Lucy Breathitt, who served as the White House social secretary during the Nixon administration, remembers being worried the noise would ruin the wedding.
"John Ehrlichman will always be a hero of mine," she told NPR, recalling how he struck a deal with the demonstrators to get them to stay quiet for the duration of the ceremony.
(Erlichman, a top adviser to President Nixon, became better known for his role in the Watergate scandal. He was convicted in 1975 of obstruction of justice, conspiracy and perjury, and served 18 months in prison.)
Breathitt described the moment Tricia Nixon told her she was engaged. "We all squealed and yelled and jumped up and down and were so happy," Breathitt recalled. A fan of outdoor weddings, Breathitt suggested the Rose Garden.
"'Bingo,''' Breathitt remembered Nixon replying. "'That's what we'll do.'" Breathitt then went to inspect the venue.
"Can you guess what I did not see any of in the Rose Garden?" she chuckled. There was not a rose in sight, so she quickly called the gardeners to move "heaven and earth" to get the garden ready.
News of the wedding dominated the airwaves, including on NPR, which said it was as if the event "were a coronation, a moon shot and a Holy Day all wrapped up into one!"
The wedding day itself brought the thing every wedding planner fears: pouring rain. But unlike most couples, the Nixons had a special tool at their disposal.
"We stayed in radio contact with the Air Force weather bureau — open telephone line!" Breathitt said.
"Finally [they radioed] and said, 'In 15 minutes, you will have a 35-minute break in the weather,'" she said. "As soon as the last drop fell out of the sky, I ran around and put the cushions on all the chairs that had been in place."
The public would later watch footage of the bride and her father waltzing in the White House — a feel-good moment in a troubled time, said White House historian McLaurin.
"Those were very difficult times, not dissimilar to some of the things that we're experiencing now," he told NPR. "And to have a moment of living vicariously through this young bride and groom — I think that was just a moment of happiness on the part of the American people."
Want more White House wedding history? Here you go.
Here's a look at other past White House weddings and wedding receptions, with data and photographs provided from The White House Quarterly.
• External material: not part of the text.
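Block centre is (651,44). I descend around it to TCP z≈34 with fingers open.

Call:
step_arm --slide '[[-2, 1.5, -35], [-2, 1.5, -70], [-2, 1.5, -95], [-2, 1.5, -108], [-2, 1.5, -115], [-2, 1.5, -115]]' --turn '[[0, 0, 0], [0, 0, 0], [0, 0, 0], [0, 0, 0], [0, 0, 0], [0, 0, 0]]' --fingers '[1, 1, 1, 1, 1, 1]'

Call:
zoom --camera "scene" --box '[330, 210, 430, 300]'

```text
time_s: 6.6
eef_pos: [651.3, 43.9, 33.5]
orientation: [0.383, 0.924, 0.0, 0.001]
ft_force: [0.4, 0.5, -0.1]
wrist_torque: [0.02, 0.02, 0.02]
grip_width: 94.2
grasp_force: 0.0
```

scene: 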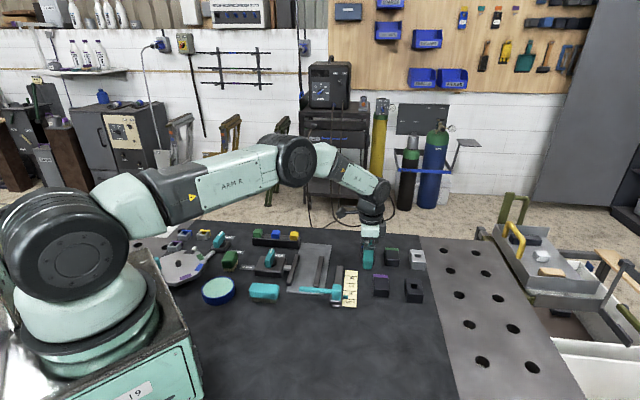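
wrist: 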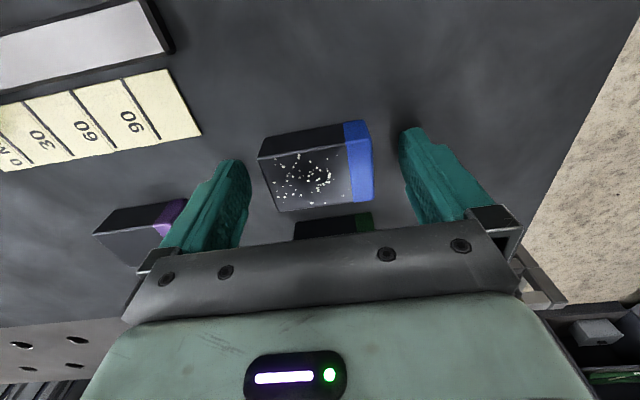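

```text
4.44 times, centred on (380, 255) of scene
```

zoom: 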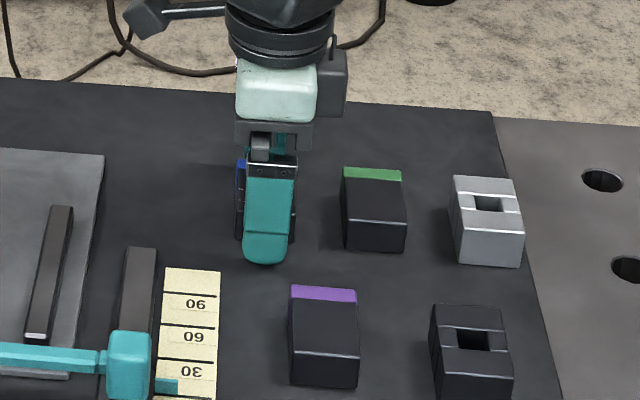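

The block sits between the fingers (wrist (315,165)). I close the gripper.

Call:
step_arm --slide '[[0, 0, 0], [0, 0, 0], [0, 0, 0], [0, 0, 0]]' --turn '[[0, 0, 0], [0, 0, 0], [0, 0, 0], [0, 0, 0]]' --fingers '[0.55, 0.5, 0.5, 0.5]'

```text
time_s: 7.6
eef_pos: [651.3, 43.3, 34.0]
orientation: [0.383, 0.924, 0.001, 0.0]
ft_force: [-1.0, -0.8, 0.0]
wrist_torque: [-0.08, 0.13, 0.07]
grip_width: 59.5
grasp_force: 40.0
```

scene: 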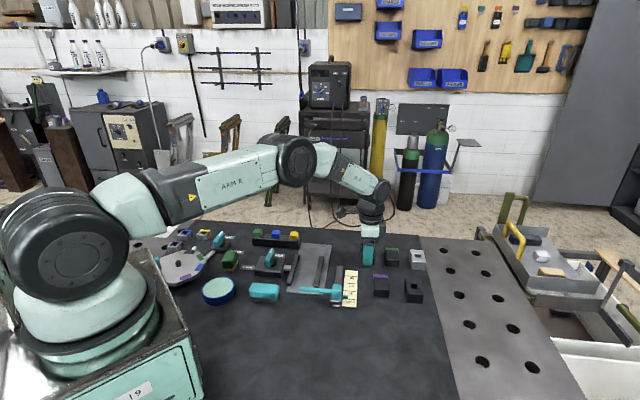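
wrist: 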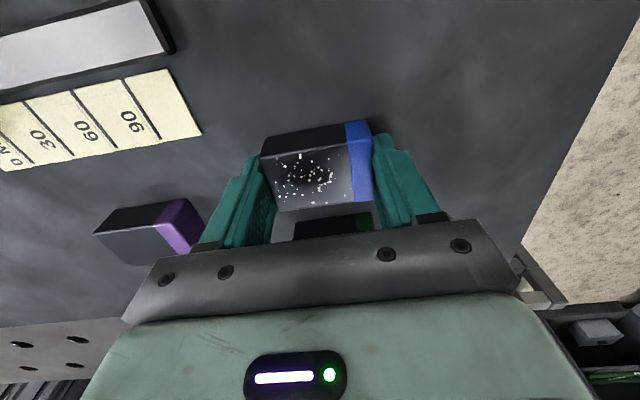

1812: Lucy Payne Washington
The sister of First Lady Dolley Madison was first married to George Steptoe Washington, a nephew of President George Washington. Following his death, she went on to marry Supreme Court Justice Thomas Todd in the first wedding documented to have taken place at the White House.
1820: Maria Hester Monroe
The daughter of President James Monroe wed Samuel Gouverneur in a small ceremony at the White House. Gouverneur was the private secretary to the president and Maria Monroe's first cousin on her mother's side.
1828: John Adams II
The son of President John Quincy Adams married Mary Catherine Hellen, the niece of the first lady, in the Blue Room.
1831: Andrew Jackson Jr.
President Andrew Jackson's son and Sarah Yorke were married in Philadelphia. A week later, their reception was held at the White House.
1832: Mary Ann Eastin, and later, Mary Ann Lewis
The Andrew Jackson White House saw two weddings in one year. First, Mary Ann Eastin, the grand-niece of the president, married Lucius Polk, cousin of future president James Polk. Later that year, Mary Ann Lewis, the daughter of a close friend of the president's, married Alphonse Pageot, a French diplomat.
1842: Elizabeth Tyler
President John Tyler's daughter Lizzie married attorney William Waller in the East Room.
1844: President John Tyler
The president married Julia Gardiner Tyler in New York, and then held a reception at the White House later on.
1874: Nellie Grant
The daughter of President Ulysses S. Grant married Algernon Sartoris, an English singer, in the East Room. Her father requested funds from Congress to redecorate the room, most of which went to replacing the chandeliers. Poet Walt Whitman memorialized the union with a poem, that read, in part: "Yield thy red cheeks, thy lips, to-day, Unto a Nation's loving kiss."
1878: Emily Platt
The niece of President Rutherford B. Hayes married General Russell Hastings, who had served under the president during the Civil War. First Lady Lucy Webb Hayes did not allow any details of the wedding to be published, in perhaps a prescient take on the pitfalls of notoriety. "Such policy ha[s] an injurious effect, in many instances, on the parties concerned," she said.
1886: President Grover Cleveland
Cleveland married Frances Folsom, the daughter of his late law partner; Cleveland initially had been her guardian and the administrator of her estate.
1906: Alice Roosevelt
The daughter of President Theodore Roosevelt married Ohio Rep. Nicholas Longworth with nearly 1,000 guests in attendance. Newspapers at the time heralded her as the "daughter of all American people."
1913-18: The Wilsons
President Woodrow Wilson's daughter Jessie Woodrow Wilson married Francis Bowes Sayre in 1913. The following year, his other daughter, Eleanor Randolph Wilson, married Treasury Secretary William Gibbs McAdoo. In 1918, Alice Wilson, the president's niece, married Reverend Isaac Stuart McElroy, Jr.
1942: Harry Hopkins
A close friend and advisor to President Franklin D. Roosevelt, Hopkins married Louise Gill Macy in the Second Floor Oval Room, which was then Roosevelt's private study. The couple lived for a year at the White House.
1994: Anthony Rodham
The brother of first lady Hillary Rodham Clinton married Nicole Boxer, daughter of former Sen. Barbara Boxer, in the Rose Garden. The event was very private. The Washington Post reported at the time that White House staff erected large red screens across glass doors to prevent anyone from watching the proceedings.
2008: Jenna Bush
The daughter of President George W. Bush married Henry Hager at her family's ranch in Crawford, Texas. The following month, her parents hosted a reception at the White House.
2013: Pete Souza
President Barack Obama's official White House photographer was the last person to get married at the White House, in a very private ceremony.